На протяжении 70-х гг. XIV в. — 30-х гг. XV в. в русских княжеских грамотах происходила смена терминов, обозначавших финансовые и имущественные обязанности светской власти по отношению к Орде: место «свертков», согласно которым производилась разверстка «ордынской тягости», заняли «дефтери». Примечательно, что документы межкняжеских соглашений, касавшихся их обязательств по отношению к Орде, утратили русское наименование и получили заимствованное из тюркского — дефтери.

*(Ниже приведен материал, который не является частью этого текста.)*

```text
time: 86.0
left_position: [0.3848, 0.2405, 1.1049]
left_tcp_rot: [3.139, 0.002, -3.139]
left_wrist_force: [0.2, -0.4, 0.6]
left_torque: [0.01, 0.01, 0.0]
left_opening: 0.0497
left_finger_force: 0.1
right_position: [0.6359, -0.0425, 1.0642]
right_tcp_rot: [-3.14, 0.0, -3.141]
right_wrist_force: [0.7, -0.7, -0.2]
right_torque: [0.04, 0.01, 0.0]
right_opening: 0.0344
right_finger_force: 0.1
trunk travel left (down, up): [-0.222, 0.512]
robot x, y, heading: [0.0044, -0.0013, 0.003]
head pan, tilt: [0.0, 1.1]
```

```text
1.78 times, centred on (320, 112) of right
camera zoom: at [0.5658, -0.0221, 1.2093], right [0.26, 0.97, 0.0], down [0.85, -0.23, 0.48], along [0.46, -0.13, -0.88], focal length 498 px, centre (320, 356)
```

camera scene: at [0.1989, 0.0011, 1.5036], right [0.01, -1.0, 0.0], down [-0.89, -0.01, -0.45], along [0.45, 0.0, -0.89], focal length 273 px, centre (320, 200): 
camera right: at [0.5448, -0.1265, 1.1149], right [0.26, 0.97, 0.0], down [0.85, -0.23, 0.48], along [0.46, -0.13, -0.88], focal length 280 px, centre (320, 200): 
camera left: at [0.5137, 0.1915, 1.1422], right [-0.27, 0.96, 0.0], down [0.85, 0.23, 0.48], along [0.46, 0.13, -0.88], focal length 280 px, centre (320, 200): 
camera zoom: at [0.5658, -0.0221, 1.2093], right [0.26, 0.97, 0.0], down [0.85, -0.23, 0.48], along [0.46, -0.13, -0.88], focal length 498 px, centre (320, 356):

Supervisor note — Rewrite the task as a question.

Тем самым им придавалось такое же значение как «спискам» — дефтерям, поступавшим из Орды. В 1516 г., когда весьма остро стоял вопрос о размерах поминков в Крым, крымский хан упрекал Василия III за недостачу поминков: «иным ся достало, а иным ся недостало, а иным ся не послал, сказываешь, в дефтере у тебя не писано». Собственной властью Мухаммед-Гирей раздал своим слугам то, что им, по его мнению, следовало, и направил свой «дефтерь» в Москву: «а что есмя которые поминки у посла твоего... взимали и кому давали, и тех людей имена в сем дефтере писаны»73. С 1516 г. переводчики крымских дел стали отказываться от термина «дефтерь», заменяя его русским — «поминочные списки» или просто «СПИСКИ»74.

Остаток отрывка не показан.